The bad: the map showed I had to cross the road to continue on the path. It showed I’d have to walk a short distance along the road to the left before crossing. Arrows on the road pointed to the left. Nothing materialised after 10 minutes and so I turned back to where there had been a dirt road, but slightly to the right. Hmm. That went steep uphill and then the track petered out and left me high and dry on a steep hillside. More consultation of the map and a careful reading of the surroundings (fortunately well visible from my eyrie perch) showed me where the road was I should be on. Problem was it was down below and in front of me was a very, very steep hillside. A slow descent, some nifty traversing and quite a while later I breathed out, relieved to know I had to be on the right road. Of course no signs to confirm this, but instinctively I knew it to be right.

The ugly: the road eventually turned into an overgrown track. Which became ever more overgrown until it was covered in brambles, so that I had to continue walking in the field next to it.

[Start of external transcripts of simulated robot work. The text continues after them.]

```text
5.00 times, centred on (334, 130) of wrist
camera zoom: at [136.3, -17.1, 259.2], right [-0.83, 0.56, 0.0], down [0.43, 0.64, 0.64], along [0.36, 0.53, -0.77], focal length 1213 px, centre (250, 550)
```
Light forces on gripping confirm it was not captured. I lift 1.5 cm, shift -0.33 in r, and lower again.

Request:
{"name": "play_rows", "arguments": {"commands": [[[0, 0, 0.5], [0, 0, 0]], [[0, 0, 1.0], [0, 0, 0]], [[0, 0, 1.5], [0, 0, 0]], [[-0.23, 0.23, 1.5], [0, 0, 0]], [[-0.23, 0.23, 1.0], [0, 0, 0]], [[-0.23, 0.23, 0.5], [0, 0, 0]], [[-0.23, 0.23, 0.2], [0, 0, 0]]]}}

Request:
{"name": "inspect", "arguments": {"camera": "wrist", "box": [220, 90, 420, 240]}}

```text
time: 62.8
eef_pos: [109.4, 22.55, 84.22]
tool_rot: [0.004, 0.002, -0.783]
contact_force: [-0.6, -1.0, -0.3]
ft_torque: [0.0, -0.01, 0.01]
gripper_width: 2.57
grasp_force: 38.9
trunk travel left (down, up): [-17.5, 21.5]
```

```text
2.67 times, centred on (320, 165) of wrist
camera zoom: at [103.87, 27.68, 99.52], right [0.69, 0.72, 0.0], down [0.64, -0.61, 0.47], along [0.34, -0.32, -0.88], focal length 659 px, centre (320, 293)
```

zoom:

I kept honing in on the target of Castel del Monte with a growing sense of unease. Eventually I had to climb over stonewalls, big pyramids of stone and bash through more brambles until I finally made it out onto the road, only to find that I had indeed been on the right track. I almost needed a machete to work my way through that jungle and that is supposedly a major walking track from Calascio to Castel del Monte. My travails weren’t over yet as the track pointed upwards, but signs were soon hard to find with tens of little tracks fanning out. More up, then down and eventually, long, long after the 10 promised minutes, I found my way up to the town, to be attacked by a vicious little dog. So far, none of the times on the signs have made any sense, so whatever it says tomorrow, I shall double it to be on the safe side.

Back to the good: found a delightful room to stay in at Le Civette, checked mails and went for dinner. Snooze time now.